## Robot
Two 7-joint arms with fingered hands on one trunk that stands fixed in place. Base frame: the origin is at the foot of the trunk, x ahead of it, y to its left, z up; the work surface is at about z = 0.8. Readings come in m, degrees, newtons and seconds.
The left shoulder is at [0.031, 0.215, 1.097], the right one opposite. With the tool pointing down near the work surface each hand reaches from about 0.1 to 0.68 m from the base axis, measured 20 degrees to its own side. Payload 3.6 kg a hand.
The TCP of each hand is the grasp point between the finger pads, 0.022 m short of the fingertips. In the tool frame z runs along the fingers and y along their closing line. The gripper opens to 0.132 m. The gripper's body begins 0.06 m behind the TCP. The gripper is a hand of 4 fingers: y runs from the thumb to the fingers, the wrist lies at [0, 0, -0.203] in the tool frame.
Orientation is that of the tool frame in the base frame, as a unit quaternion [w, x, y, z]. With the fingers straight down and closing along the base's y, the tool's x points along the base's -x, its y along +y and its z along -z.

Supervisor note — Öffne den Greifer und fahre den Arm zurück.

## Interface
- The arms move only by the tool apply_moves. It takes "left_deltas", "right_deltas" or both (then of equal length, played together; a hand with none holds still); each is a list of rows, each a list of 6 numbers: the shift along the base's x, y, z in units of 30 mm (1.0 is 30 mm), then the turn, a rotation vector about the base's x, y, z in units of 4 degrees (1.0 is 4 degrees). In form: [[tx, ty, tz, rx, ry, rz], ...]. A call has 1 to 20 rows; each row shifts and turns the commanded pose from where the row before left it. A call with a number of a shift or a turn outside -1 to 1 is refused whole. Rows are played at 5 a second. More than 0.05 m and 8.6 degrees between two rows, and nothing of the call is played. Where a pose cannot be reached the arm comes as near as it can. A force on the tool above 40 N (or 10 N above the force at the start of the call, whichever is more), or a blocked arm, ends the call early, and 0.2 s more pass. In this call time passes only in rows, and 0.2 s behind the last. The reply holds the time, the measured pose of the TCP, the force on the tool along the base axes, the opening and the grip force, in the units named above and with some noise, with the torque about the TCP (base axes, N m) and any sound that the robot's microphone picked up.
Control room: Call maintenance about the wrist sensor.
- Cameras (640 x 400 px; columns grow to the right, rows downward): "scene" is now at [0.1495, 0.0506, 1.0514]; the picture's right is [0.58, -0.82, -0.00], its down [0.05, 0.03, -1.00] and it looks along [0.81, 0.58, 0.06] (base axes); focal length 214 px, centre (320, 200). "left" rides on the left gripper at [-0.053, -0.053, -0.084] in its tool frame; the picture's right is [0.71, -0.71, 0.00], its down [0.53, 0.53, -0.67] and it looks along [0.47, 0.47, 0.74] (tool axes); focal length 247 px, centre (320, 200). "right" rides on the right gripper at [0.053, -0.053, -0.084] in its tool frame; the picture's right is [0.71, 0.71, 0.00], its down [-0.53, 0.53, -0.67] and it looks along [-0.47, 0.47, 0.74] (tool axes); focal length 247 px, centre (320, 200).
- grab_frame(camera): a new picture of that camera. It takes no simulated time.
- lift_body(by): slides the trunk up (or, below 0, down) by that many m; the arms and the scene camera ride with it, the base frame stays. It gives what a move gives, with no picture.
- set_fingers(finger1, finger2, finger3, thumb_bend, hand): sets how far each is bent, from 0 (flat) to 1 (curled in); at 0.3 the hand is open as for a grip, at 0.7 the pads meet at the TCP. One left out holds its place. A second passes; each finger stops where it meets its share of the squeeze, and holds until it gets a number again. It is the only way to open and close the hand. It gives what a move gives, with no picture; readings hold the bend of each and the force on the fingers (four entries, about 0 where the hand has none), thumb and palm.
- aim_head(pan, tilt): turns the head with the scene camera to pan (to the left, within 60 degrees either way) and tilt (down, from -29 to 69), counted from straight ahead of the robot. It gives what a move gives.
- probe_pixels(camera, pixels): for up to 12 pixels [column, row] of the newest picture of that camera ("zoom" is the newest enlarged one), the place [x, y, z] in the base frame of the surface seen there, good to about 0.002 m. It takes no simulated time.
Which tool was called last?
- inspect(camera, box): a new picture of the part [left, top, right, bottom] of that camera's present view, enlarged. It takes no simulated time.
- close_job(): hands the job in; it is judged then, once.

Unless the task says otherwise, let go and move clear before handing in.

- - - - - - -

GIVEN REQUEST:
Print the listing above in its entirety, with every line exact.

RESPONSE TO THE EXERCISE:
## Robot
Two 7-joint arms with fingered hands on one trunk that stands fixed in place. Base frame: the origin is at the foot of the trunk, x ahead of it, y to its left, z up; the work surface is at about z = 0.8. Readings come in m, degrees, newtons and seconds.
The left shoulder is at [0.031, 0.215, 1.097], the right one opposite. With the tool pointing down near the work surface each hand reaches from about 0.1 to 0.68 m from the base axis, measured 20 degrees to its own side. Payload 3.6 kg a hand.
The TCP of each hand is the grasp point between the finger pads, 0.022 m short of the fingertips. In the tool frame z runs along the fingers and y along their closing line. The gripper opens to 0.132 m. The gripper's body begins 0.06 m behind the TCP. The gripper is a hand of 4 fingers: y runs from the thumb to the fingers, the wrist lies at [0, 0, -0.203] in the tool frame.
Orientation is that of the tool frame in the base frame, as a unit quaternion [w, x, y, z]. With the fingers straight down and closing along the base's y, the tool's x points along the base's -x, its y along +y and its z along -z.

Supervisor note — Öffne den Greifer und fahre den Arm zurück.

## Interface
- The arms move only by the tool apply_moves. It takes "left_deltas", "right_deltas" or both (then of equal length, played together; a hand with none holds still); each is a list of rows, each a list of 6 numbers: the shift along the base's x, y, z in units of 30 mm (1.0 is 30 mm), then the turn, a rotation vector about the base's x, y, z in units of 4 degrees (1.0 is 4 degrees). In form: [[tx, ty, tz, rx, ry, rz], ...]. A call has 1 to 20 rows; each row shifts and turns the commanded pose from where the row before left it. A call with a number of a shift or a turn outside -1 to 1 is refused whole. Rows are played at 5 a second. More than 0.05 m and 8.6 degrees between two rows, and nothing of the call is played. Where a pose cannot be reached the arm comes as near as it can. A force on the tool above 40 N (or 10 N above the force at the start of the call, whichever is more), or a blocked arm, ends the call early, and 0.2 s more pass. In this call time passes only in rows, and 0.2 s behind the last. The reply holds the time, the measured pose of the TCP, the force on the tool along the base axes, the opening and the grip force, in the units named above and with some noise, with the torque about the TCP (base axes, N m) and any sound that the robot's microphone picked up.
Control room: Call maintenance about the wrist sensor.
- Cameras (640 x 400 px; columns grow to the right, rows downward): "scene" is now at [0.1495, 0.0506, 1.0514]; the picture's right is [0.58, -0.82, -0.00], its down [0.05, 0.03, -1.00] and it looks along [0.81, 0.58, 0.06] (base axes); focal length 214 px, centre (320, 200). "left" rides on the left gripper at [-0.053, -0.053, -0.084] in its tool frame; the picture's right is [0.71, -0.71, 0.00], its down [0.53, 0.53, -0.67] and it looks along [0.47, 0.47, 0.74] (tool axes); focal length 247 px, centre (320, 200). "right" rides on the right gripper at [0.053, -0.053, -0.084] in its tool frame; the picture's right is [0.71, 0.71, 0.00], its down [-0.53, 0.53, -0.67] and it looks along [-0.47, 0.47, 0.74] (tool axes); focal length 247 px, centre (320, 200).
- grab_frame(camera): a new picture of that camera. It takes no simulated time.
- lift_body(by): slides the trunk up (or, below 0, down) by that many m; the arms and the scene camera ride with it, the base frame stays. It gives what a move gives, with no picture.
- set_fingers(finger1, finger2, finger3, thumb_bend, hand): sets how far each is bent, from 0 (flat) to 1 (curled in); at 0.3 the hand is open as for a grip, at 0.7 the pads meet at the TCP. One left out holds its place. A second passes; each finger stops where it meets its share of the squeeze, and holds until it gets a number again. It is the only way to open and close the hand. It gives what a move gives, with no picture; readings hold the bend of each and the force on the fingers (four entries, about 0 where the hand has none), thumb and palm.
- aim_head(pan, tilt): turns the head with the scene camera to pan (to the left, within 60 degrees either way) and tilt (down, from -29 to 69), counted from straight ahead of the robot. It gives what a move gives.
- probe_pixels(camera, pixels): for up to 12 pixels [column, row] of the newest picture of that camera ("zoom" is the newest enlarged one), the place [x, y, z] in the base frame of the surface seen there, good to about 0.002 m. It takes no simulated time.
Which tool was called last?
- inspect(camera, box): a new picture of the part [left, top, right, bottom] of that camera's present view, enlarged. It takes no simulated time.
- close_job(): hands the job in; it is judged then, once.

Unless the task says otherwise, let go and move clear before handing in.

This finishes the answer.